Endocrine disrupting chemicals (EDCs) threaten the reproductive fitness of aquatic organisms at concentrations lower than those associated with longevity and development. However, the small number of aquatic species assessed for reproductive toxicity has limited the ecological risk assessment of EDCs, making sensible decisions more difficult. In response to this, interspecies correlation estimation (ICE) models were established for EDCs to enable the estimation of reproduction toxicity values to a wider range of organisms. A total of 16 ICE models of EDCs for 6 surrogate species were statistically significant. Of the 16 models, 37.5% (6 models) had a cross-validation success rate > 60%, with a relatively small model squared error, indicating that the model fit is robust. These model results implied that the action of EDCs for each species pair might involve the same mechanisms, and taxonomic relationships did not influence the prediction precision. The cross-validation success rate corroborated the consistency between the projected and experimental values for the EDC ICE models. Sixty-seven percent of the projected values fell within a 10-fold difference of the experimental data. The results indicated that a proven ICE model can greatly increase the amount of EDCs chronic toxicity data for predicted species, without the need for extensive animal experiments, thus providing substitute chronic toxicity data for rapid assessment of EDCs ecological risks.

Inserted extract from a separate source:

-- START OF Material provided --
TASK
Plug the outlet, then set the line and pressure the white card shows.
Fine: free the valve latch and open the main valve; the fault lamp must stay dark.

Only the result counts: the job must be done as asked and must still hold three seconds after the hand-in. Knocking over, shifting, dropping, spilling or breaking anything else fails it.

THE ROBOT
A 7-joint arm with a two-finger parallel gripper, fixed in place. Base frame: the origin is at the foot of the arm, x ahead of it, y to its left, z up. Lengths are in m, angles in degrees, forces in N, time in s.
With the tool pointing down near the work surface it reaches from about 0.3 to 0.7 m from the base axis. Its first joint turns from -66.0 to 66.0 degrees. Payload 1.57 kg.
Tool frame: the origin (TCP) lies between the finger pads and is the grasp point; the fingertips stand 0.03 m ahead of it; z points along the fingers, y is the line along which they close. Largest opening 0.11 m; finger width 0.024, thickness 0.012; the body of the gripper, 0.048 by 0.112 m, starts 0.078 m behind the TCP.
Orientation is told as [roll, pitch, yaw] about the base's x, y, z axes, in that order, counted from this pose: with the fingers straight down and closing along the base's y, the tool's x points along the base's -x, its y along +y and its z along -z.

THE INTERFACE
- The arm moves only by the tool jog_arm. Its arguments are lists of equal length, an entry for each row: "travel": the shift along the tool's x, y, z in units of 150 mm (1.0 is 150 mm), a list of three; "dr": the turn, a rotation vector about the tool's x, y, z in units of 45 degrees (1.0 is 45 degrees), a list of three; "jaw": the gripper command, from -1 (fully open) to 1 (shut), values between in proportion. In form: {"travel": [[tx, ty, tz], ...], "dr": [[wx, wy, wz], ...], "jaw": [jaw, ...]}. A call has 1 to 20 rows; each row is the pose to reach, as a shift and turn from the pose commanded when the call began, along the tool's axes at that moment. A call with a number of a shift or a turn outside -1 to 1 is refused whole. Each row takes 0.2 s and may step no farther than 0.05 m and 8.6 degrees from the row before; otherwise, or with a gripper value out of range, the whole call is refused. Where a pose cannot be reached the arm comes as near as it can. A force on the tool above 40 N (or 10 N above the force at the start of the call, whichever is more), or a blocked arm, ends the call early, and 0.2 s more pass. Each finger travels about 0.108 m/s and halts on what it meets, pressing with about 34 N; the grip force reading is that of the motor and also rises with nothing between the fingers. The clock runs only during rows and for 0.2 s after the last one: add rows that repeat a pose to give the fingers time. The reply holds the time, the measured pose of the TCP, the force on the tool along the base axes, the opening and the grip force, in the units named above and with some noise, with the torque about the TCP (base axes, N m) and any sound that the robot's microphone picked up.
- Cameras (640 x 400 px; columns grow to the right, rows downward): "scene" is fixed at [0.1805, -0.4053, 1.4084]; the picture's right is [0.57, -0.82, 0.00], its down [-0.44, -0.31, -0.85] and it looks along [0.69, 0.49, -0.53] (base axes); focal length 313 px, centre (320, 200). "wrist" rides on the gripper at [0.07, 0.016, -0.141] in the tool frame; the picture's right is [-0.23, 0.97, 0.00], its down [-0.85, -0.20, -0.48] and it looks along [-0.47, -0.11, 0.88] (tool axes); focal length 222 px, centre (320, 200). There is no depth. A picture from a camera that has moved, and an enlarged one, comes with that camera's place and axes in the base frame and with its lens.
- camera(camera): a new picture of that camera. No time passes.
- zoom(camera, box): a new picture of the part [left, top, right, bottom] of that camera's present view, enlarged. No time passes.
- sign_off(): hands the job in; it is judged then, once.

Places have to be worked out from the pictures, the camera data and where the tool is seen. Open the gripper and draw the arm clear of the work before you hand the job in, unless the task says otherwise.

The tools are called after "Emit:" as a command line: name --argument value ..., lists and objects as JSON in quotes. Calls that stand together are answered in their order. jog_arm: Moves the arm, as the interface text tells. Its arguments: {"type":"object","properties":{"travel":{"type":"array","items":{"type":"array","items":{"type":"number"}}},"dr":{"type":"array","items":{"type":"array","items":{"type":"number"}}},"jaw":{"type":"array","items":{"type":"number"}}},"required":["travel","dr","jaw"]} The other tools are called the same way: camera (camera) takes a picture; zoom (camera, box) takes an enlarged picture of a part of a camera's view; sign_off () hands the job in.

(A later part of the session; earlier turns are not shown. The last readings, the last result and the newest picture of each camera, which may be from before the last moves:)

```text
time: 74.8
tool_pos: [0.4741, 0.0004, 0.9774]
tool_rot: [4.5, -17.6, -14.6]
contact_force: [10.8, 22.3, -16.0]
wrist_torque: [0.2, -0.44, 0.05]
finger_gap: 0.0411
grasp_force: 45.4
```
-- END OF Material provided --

Framework for Optimizing Selection of Interspecies Correlation Estimation Models to Address Species Diversity and Toxicity Gaps in an Aquatic Database

The Chemical Aquatic Fate and Effects (CAFE) database is a tool that facilitates assessments of accidental chemical releases into aquatic environments. CAFE contains aquatic toxicity data used in the development of species sensitivity distributions (SSDs) and the estimation of hazard concentrations (HCs). For many chemicals, gaps in species diversity and toxicity data limit the development of SSDs, which may be filled with Interspecies Correlation Estimation (ICE) models. Optimization of ICE model selection and integration ICE-predicted values into CAFE required a multistep process that involved the use of different types of data to assess their influence on SSDs and HC estimates. Results from multiple analyses showed that SSDs supplemented with ICE-predicted values generally produced HC5 estimates that were within a 3-fold difference of estimates from measured SSDs (58%-82% of comparisons), but that were often more conservative (63%-76% of comparisons) and had lower uncertainty (90% of comparisons). ICE SSDs did not substantially underpredict toxicity (<10% of comparisons) when compared to estimates from measured SSD. The incorporation of ICE-predicted values into CAFE allowed the development of >800 new SSDs, increased diversity in SSDs by an average of 34 species, and augmented data for priority chemicals involved in accidental chemical releases.